The countries have shut their land borders, suspended trade, and closed their airspace to each other's airlines, and there have been exchanges of small arms fire across the frontier in Kashmir.
India's interior ministry has asked several states to conduct mock security drills on May 7 to ensure civil preparedness, a government source told Reuters on Monday. They did not say which states or mention Pakistan or Kashmir.
The drills will include air raid warning sirens, evacuation plans and training people to respond in case of any attacks, added the source, who asked not to be named.
Earlier, the Pakistani army said it had tested a Fatah series surface-to-surface missile with a range of 120 km (75 miles), two days after a successful launch of the Abdali surface-to-surface ballistic missile with a range of 450 km.
Prime Minister Shehbaz Sharif said the successful test launch "made it clear that Pakistan's defence is in strong hands".
Information Minister Attaullah Tarar told journalists there was no communication channel open with India at the moment.
Kashmir lies at the heart of decades of hostility between India and Pakistan, both of which claim it in full but rule it in part.
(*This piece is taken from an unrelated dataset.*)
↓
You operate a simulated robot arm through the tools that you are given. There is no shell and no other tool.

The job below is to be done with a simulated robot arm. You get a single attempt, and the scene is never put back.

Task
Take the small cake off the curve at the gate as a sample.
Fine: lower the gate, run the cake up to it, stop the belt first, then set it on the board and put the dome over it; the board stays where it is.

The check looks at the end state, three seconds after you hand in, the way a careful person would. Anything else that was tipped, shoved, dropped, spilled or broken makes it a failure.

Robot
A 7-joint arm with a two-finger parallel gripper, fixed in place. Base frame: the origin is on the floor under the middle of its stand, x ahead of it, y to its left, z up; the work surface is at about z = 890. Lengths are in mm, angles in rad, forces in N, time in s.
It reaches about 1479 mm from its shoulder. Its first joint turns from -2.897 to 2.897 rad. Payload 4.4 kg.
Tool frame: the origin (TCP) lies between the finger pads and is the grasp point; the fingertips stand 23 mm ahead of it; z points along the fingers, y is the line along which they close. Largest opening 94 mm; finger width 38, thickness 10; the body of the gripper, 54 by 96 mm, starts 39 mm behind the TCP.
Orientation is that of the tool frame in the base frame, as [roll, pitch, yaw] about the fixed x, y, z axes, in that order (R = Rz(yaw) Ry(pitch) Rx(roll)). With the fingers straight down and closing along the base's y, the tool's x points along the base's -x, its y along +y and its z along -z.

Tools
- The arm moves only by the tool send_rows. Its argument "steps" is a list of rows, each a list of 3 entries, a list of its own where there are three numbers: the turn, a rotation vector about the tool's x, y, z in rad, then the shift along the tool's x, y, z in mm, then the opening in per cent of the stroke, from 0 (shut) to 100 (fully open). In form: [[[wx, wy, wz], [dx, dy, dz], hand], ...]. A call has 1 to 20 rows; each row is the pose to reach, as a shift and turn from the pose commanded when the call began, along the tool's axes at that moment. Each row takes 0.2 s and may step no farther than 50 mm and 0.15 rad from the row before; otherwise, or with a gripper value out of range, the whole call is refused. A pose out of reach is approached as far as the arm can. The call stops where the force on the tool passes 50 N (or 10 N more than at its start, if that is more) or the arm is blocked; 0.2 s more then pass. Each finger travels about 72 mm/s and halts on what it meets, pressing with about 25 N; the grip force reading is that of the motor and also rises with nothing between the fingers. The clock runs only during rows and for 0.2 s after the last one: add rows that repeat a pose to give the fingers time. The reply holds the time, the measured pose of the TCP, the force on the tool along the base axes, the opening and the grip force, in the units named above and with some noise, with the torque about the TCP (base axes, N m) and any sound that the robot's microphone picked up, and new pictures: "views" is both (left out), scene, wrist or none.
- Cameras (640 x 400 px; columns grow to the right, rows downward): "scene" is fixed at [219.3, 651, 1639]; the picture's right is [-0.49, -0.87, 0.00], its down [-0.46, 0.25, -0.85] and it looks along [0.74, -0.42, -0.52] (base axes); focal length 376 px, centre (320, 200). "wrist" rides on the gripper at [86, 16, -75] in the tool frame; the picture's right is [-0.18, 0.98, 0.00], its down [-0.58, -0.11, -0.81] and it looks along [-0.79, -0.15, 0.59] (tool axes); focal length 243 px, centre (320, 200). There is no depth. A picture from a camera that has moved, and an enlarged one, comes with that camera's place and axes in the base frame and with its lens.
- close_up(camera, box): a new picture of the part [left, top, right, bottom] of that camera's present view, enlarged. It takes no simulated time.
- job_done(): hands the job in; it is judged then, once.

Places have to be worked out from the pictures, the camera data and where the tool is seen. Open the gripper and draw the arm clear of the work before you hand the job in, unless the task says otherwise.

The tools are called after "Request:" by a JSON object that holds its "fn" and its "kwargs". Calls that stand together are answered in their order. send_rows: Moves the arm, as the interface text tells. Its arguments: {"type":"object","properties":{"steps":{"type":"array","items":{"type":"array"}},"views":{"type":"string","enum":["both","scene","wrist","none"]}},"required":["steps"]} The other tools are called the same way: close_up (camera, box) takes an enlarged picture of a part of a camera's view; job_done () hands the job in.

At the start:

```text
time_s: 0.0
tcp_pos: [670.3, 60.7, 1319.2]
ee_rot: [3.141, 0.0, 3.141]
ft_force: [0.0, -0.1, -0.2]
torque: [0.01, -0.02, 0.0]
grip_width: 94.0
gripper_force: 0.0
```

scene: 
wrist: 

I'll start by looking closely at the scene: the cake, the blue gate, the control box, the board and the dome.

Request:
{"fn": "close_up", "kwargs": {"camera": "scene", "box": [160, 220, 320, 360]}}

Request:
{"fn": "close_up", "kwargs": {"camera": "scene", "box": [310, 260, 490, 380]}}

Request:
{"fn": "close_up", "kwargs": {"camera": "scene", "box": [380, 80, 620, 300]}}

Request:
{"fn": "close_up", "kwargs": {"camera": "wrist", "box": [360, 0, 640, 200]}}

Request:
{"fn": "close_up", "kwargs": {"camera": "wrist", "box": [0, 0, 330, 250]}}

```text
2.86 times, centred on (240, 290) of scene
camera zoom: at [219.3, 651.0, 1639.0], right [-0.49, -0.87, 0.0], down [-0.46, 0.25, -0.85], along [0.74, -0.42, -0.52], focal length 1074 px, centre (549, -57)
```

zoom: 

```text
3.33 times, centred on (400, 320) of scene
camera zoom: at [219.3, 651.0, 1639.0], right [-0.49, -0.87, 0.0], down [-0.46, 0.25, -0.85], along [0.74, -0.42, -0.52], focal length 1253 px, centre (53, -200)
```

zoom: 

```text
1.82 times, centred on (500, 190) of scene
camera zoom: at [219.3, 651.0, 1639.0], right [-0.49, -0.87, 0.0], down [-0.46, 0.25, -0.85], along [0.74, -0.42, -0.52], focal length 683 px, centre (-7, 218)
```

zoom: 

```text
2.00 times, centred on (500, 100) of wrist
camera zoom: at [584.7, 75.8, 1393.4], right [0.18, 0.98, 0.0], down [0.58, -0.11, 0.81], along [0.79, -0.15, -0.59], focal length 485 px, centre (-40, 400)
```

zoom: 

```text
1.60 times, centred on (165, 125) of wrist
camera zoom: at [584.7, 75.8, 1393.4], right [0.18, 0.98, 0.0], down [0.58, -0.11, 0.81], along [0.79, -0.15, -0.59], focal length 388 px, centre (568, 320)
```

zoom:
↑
India has accused its neighbour of supporting Islamist separatists battling security forces in its part of the region. Pakistan says it only provides diplomatic and moral support for Kashmiris seeking self-determination.
Moody's said the standoff could hurt Pakistan's $350 billion economy, which is on a path to recovery after securing a $7 billion bailout programme from the International Monetary Fund last year and staving off a default threat.
"Sustained escalation in tensions with India would likely weigh on Pakistan’s growth and hamper the government’s ongoing fiscal consolidation, setting back Pakistan’s progress in achieving macroeconomic stability," Moody's said.
"A persistent increase in tensions could also impair Pakistan's access to external financing and pressure its foreign-exchange reserves," it added.
The report comes two days after Reuters reported that India has asked the IMF to review its loans to Pakistan.
India's economy is not expected to see major disruptions since it has "minimal economic relations" with Pakistan - although higher defence spending could weigh on New Delhi's fiscal strength and slow fiscal consolidation, Moody's added.